The right to freedom of expression

The right to freedom of expression is not absolute. Libel, slander, obscenity, sedition, copyright and national security are all examples of restrictions on the right to freedom of expression that are considered acceptable. The International Covenant on Civil and Political Rights, which was adopted by the United Nationals General Assembly in 1966, states that the right to freedom of expression, “carries with it special duties and responsibilities. It may therefore be subject to certain restrictions, but these shall only be such as are provided by law and are necessary: (a) for respect of the rights and reputations of other; (b) for the protection of national security or of public order, or of public health or morals” (www2.ohchr.org/english/law/ccpr.htm#art19) [accessed November 26, 2012]). Extraordinary circumstances may also justify specific limitations. For example, it is illegal to deny the Holocaust in several countries in Europe. So the real question is what is the scope of the right to freedom of expression?

Prejudices are only inflammatory in the context of relationships of power. Blacks hurling insults at whites is not equivalent to whites hurling insults at blacks. This cultural logic is evident in the routines of standup comedians: black comedians like Steve Harvey can safely ridicule the habits of white people, but white comedians must be careful because of a history of inequality. The history of colonialism and neo-imperialism is the context in which a minuscule percentage of Muslims reacted violently to this film. We ought to bear imbalances in power in mind when deliberating over the scope of the right to freedom of expression.

Finally, it is important to point out that the size of the protests was exaggerated in the media. Megan Reif, Assistant Professor of Political Science at the University of Colorado Denver, has analyzed the size of these protests in a study titled “Pro-democracy ‘Arab Spring’ crowds were much larger than those involved in the current protests in the Middle East and North Africa; lack of media objectivity about geographic scope of so-called ‘Muslim Rage’ has dangerous implications” (sitemaker.umich.edu/megan.reif/arab_uprisings_vs._anti-film_riots&config=ccQVbeV4dWtbXYtIOV7bJ0)

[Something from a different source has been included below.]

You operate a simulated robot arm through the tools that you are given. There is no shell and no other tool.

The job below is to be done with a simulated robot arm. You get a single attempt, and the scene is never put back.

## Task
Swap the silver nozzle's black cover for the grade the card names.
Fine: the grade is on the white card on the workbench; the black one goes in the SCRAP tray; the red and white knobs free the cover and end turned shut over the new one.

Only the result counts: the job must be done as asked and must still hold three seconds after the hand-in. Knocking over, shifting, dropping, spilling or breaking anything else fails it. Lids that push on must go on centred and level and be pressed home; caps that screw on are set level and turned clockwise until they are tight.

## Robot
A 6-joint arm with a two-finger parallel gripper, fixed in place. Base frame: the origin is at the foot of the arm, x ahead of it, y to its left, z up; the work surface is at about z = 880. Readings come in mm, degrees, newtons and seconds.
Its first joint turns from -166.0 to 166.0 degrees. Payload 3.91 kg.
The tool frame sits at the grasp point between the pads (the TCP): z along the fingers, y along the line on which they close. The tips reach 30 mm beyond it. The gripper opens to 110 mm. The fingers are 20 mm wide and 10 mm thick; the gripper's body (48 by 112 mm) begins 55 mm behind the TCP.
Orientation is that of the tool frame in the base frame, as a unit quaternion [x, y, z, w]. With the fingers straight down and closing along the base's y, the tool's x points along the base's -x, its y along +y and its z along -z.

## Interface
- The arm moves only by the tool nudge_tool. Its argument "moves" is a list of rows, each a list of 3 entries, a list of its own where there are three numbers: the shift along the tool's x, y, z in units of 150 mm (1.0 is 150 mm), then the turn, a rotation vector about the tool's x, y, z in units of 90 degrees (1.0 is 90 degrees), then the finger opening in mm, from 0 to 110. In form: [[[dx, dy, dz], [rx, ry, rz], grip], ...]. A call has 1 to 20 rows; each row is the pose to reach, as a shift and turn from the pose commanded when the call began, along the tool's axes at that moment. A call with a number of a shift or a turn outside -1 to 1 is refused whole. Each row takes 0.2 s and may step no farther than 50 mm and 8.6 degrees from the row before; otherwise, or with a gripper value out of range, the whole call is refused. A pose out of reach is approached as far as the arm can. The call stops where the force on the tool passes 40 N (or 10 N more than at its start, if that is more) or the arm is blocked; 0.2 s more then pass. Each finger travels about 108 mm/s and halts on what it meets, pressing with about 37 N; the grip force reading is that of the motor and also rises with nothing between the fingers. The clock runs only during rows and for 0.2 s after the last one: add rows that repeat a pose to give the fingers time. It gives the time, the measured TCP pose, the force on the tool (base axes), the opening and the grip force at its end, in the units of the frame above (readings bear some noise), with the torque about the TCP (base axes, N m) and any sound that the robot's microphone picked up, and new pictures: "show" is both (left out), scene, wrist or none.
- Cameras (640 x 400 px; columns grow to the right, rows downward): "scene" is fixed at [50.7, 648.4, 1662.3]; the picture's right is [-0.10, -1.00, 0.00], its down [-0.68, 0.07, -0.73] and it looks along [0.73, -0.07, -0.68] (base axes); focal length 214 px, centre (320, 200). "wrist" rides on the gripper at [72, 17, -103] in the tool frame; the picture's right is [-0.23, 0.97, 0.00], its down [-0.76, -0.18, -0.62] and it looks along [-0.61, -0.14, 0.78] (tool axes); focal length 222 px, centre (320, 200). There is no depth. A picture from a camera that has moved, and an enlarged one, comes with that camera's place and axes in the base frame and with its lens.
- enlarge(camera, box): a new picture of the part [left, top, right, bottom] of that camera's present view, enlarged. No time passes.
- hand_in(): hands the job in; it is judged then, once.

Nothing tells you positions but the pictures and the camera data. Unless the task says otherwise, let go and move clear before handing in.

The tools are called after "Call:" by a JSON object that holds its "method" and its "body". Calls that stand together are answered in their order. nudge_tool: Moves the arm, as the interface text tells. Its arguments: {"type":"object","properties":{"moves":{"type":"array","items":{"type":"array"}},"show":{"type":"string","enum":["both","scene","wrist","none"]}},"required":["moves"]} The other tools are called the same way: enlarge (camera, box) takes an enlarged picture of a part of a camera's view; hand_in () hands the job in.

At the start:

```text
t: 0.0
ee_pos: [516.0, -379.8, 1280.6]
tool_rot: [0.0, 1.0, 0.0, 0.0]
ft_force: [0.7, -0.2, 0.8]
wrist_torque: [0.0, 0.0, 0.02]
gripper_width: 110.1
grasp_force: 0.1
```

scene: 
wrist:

[accessed November 26, 2012]). The size of the protests were not larger than .003053% of the population of Muslims in any of the twenty-three countries for which Reif compiled data.

What should one say?

In a famous treatise known as Risālat al-uqūq, our beloved Imam Zayn al-ʿĀbidīn (as) tells us how we should use our ability to speak. He says, “The right of the tongue is that you consider it too noble for obscenity, accustom it to good, refrain from meddling in which there is nothing to be gained, express kindness to the people, and speak well concerning them” (www.al-islam.org/sahifa/treatise.html) [accessed November 26, 2012]). It may be that Imam Zayn al-ʿĀbidīn (as) had the words of his grandfather ʿAlī b. Abī Ṭālib in mind, for ʿAlī (as) is reported to have said, “The tribulations of man come from the tongue,” and “The tongue is a wild beast; if left alone it would devour well-being.” And when speaking of well-being, ʿAlī (as) is reported to have said, “There are ten parts of well-being; nine of them pertain to silence excepting the remembrance of God, and one of them pertains to quitting the company of fools.”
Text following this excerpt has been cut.